Антимещанский писатель. Розов сам стал отчасти советским мещанином, смотрящим на мир сквозь «розовые очки». Собственно, он всегда держался золотой середины и поднимал злободневную проблему, ловко закругляя к концу пьесы торчащие углы, но для тех, кто, подобно андерсеновско-шварцевской принцессе, был чувствителен ко всякого рода шероховатостям под перинами, даже эта горошина внушала одним радость приобщения к «остроте», другим — беспокойство и недовольство. Но проходило время, стихали страсти, пьесы Розова канонизировались, и вот тогда-то к ним больше не возвращался ни один серьезный режиссер.

Тем не менее они, буду справедлив, вполне укладывались в современниковское направление. Пристальное внимание драматурга к отдельному индивидууму, в недавнем прошлом именовавшемуся «винтиком», соответствовало устремлениям Ефремова, постоянно твердившего о воссоздании на сцене «жизни человеческого духа». А когда в пьесе существовал «бунт», да еще с высказанной вслух декларацией, она и вовсе воспринималась «Современником» как откровение.

Интересно, что розовский Олег бунтовал в то же самое время, что и Джимми Портер в пьесе Осборна «Оглянись во гневе», — вот тогда бы «Современнику» и поставить пьесу «разгневанного» молодого англичанина, а не спустя почти десять лет, когда уже давно настала пора оглянуться без гнева, но в серьезных раздумьях о прошлом…
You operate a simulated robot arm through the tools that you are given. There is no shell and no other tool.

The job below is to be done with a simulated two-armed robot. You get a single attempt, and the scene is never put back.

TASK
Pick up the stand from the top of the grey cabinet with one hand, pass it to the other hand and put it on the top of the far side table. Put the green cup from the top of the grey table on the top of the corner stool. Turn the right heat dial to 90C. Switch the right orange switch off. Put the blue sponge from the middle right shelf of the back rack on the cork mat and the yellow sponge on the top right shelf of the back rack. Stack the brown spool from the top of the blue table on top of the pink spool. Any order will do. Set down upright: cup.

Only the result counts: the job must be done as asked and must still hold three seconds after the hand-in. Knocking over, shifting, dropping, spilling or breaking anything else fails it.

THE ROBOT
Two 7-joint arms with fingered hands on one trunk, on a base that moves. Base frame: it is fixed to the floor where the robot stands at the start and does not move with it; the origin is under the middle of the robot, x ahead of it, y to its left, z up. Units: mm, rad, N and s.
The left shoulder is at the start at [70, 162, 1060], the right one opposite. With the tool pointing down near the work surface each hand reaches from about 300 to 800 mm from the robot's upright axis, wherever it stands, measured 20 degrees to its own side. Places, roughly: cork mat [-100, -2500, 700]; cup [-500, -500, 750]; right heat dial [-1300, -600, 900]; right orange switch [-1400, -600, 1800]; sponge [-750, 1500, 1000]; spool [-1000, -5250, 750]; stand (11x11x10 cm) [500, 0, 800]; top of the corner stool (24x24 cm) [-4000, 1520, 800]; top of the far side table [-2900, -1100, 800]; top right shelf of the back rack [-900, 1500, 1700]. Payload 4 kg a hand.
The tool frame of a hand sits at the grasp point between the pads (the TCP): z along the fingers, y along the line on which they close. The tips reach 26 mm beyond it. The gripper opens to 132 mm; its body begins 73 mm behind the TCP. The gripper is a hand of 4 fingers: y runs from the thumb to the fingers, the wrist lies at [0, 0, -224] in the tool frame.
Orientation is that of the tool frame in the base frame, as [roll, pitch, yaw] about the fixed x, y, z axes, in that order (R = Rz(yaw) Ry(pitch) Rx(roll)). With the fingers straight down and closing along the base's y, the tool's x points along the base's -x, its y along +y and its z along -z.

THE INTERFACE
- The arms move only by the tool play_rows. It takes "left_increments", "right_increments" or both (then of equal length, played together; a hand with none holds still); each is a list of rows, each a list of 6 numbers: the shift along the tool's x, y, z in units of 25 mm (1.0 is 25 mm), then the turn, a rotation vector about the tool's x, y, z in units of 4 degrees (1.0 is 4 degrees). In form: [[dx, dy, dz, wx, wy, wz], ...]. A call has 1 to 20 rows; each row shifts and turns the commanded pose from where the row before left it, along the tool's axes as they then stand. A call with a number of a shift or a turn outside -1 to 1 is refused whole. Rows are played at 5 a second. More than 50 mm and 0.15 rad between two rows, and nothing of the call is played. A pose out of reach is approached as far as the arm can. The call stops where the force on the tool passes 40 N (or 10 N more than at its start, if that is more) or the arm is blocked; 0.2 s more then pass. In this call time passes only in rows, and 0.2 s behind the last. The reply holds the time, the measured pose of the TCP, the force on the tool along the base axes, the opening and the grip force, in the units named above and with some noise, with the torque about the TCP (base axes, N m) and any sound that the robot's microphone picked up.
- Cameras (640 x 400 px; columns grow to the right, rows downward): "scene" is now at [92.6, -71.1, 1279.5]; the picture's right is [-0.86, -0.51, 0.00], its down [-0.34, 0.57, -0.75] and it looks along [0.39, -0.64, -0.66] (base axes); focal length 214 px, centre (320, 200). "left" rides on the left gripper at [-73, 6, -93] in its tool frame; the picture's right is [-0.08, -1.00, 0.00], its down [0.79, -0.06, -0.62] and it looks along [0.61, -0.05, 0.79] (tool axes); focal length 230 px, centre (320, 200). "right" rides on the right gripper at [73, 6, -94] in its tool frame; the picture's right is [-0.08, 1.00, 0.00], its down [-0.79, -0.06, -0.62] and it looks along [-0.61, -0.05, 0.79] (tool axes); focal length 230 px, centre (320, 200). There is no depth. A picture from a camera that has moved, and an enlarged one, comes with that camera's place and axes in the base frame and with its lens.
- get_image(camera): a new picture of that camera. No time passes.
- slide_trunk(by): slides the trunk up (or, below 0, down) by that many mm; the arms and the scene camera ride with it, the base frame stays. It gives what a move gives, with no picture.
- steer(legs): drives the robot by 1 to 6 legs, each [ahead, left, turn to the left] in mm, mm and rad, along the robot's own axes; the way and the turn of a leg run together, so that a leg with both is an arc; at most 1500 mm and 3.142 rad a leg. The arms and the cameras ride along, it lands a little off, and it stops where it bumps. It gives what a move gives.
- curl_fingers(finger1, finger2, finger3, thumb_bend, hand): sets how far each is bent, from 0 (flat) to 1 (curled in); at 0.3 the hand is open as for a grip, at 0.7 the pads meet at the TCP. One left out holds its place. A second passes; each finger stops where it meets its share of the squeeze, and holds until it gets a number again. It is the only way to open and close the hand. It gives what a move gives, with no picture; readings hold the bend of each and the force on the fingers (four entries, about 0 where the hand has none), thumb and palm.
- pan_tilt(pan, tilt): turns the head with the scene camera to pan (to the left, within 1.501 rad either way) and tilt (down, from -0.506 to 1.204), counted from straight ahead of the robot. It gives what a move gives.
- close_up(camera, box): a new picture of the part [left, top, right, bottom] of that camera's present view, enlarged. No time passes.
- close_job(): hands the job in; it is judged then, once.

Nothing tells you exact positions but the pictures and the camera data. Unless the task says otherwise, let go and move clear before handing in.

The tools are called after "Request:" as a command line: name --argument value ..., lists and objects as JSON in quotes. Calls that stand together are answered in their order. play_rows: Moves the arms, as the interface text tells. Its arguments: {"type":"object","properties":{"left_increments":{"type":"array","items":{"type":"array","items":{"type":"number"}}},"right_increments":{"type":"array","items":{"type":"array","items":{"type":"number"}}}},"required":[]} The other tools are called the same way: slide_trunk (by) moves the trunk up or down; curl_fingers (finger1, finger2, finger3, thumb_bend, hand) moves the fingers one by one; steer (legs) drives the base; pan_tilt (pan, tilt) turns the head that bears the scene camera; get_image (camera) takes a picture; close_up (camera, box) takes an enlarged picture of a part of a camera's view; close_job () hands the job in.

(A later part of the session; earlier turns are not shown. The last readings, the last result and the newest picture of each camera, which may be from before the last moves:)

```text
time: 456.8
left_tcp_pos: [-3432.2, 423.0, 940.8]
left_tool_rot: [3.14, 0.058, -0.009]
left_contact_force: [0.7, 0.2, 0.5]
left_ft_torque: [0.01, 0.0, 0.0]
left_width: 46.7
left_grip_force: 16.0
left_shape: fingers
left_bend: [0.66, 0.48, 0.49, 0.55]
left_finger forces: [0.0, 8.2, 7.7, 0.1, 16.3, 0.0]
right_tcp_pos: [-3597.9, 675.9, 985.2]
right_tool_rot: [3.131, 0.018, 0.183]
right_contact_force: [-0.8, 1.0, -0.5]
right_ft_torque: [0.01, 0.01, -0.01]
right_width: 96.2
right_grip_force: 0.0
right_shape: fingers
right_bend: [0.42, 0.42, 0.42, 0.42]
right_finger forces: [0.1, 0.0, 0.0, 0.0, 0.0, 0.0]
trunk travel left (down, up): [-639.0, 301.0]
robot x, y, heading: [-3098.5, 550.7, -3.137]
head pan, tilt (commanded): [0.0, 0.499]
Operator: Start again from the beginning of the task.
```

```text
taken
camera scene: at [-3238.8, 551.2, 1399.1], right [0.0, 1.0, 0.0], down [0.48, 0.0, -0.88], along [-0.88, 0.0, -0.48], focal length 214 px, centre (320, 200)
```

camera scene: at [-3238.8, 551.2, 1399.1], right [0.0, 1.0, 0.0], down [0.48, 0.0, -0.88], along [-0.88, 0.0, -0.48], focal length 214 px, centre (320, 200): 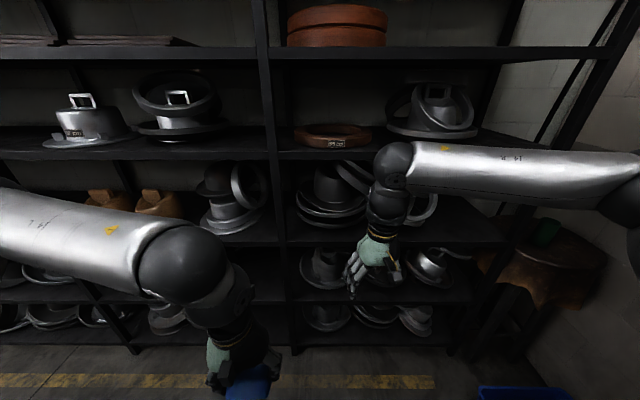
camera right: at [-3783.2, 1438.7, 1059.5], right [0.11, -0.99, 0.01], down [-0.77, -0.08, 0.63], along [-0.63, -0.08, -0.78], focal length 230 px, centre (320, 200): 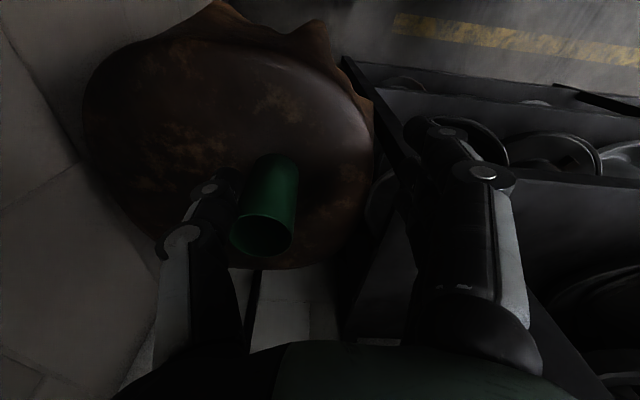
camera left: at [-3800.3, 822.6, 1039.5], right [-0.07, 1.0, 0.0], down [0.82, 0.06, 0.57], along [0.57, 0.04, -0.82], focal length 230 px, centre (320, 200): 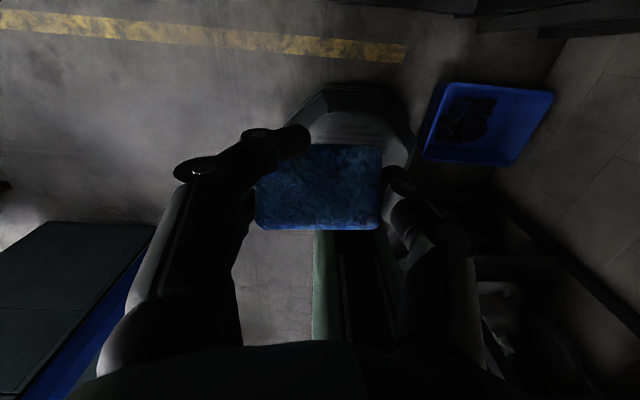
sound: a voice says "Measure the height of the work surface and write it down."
И тут мы сталкиваемся с двумя очень важными вопросами: первое, на что «Современник» был способен сам, и второе, что ему запретили совершить, не дав показать, на что именно он способен.

Пьеса «Оглянись во гневе» была известна «Современнику». Вопрос о ней ставился в 1959 году, когда я там уже работал. Но думаю, что бунт Джимми Портера, парня наших лет, который поднялся на сцену и выплеснул в зал свою ярость, свое презрение, свое отвращение к уготованной ему жизни, к святым опорам, на коих ей надлежит держаться, был «Современнику» тогда не по зубам.

В 1958 году молочные зубы могли легко разгрызть орешек розовской пьесы. И бунт Олегов проще, и сабля отцовская, с той войны, где «комиссары в пыльных шлемах», служила надежной гарантией связи со «святыми опорами». Чему говорить «нет», современниковцы знали. Казалось, что знали и с каких позиций: с тех самых, с отцовских, с ленинских. А как иначе?

Спектакль «Два цвета», выпущенный в 1958 году, тоже противопоставлял черному красное. В плакатной пьесе А. Зака и И. Кузнецова ее герой Шурик Горяев — Игорь Кваша — читал под занавес стихи: «Кто из нас в этот час рассвета смел бы спутать два главных цвета?!» Нет, никаких сомнений в красном цвете у «Современника» не было. И черный был ненавидим искренне, поэтому три зловещие фигуры — Глухарь (Евстигнеев), Репа (Елисеев) и Глотов (Паулус) — были обрисованы в спектакле узнаваемо и страшно. Это были не просто хулиганы, с которыми сражался современниковский паренек Шурик Горяев. Это было нечто большее. «Три ипостаси человеконенавистничества», как заметил тот же Кардин. «Попрыскать такую почву подходящей демагогией — и на ней буйным цветом расцветут разбой, изуверство, расизм».

Ирония судьбы — или закономерность тогдашней действительности? — состояла в том, что «Современнику» трудно было пробивать даже такую, по нынешним временам и понятиям сентиментально-наивную драматургию, как «В поисках радости», «Продолжение легенды», «Два цвета», хотя позиция театра была стопроцентно советской, а смысл двух последних из вышеназванных пьес просто-напросто совпадал с постановлениями партии и правительства «О перестройке высших школ» и «О мерах по борьбе с хулиганством». Правда, справедливости ради скажу, что выпускались спектакли до опубликования постановлений.

Так или иначе, «Оглянись во гневе» — пьеса, бунтовавшая против устоев, пусть даже против их устоев, не увидела и не могла увидеть света современниковской рампы в конце 50-х годов. Тут все совпало: и неподготовленность самого театра к подобной драматургии, и запрет столь резкого, хотя довольно-таки неопределенного, если не бессмысленного протеста, на который был способен Джимми Портер. Тем более что играть-то героев Осборна предстояло бы молодым советским ребятам, так что… в общем, понять начальство нетрудно.

Эзопов язык был внятен залу, истосковавшемуся по хотя бы самой что ни на есть гомеопатической дозе правды, но тем более он был ясен тем, кто был призван охранять порядок в зале.

Вспоминая репертуар театра «Современник» за 14 лет, вплоть до моего ухода, могу назвать редкие спектакли, которые выходили без предварительного и мучительного пробивания, без тяжб с Главлитом, без неоднократных просмотров, на которые руководство являлось перед премьерой.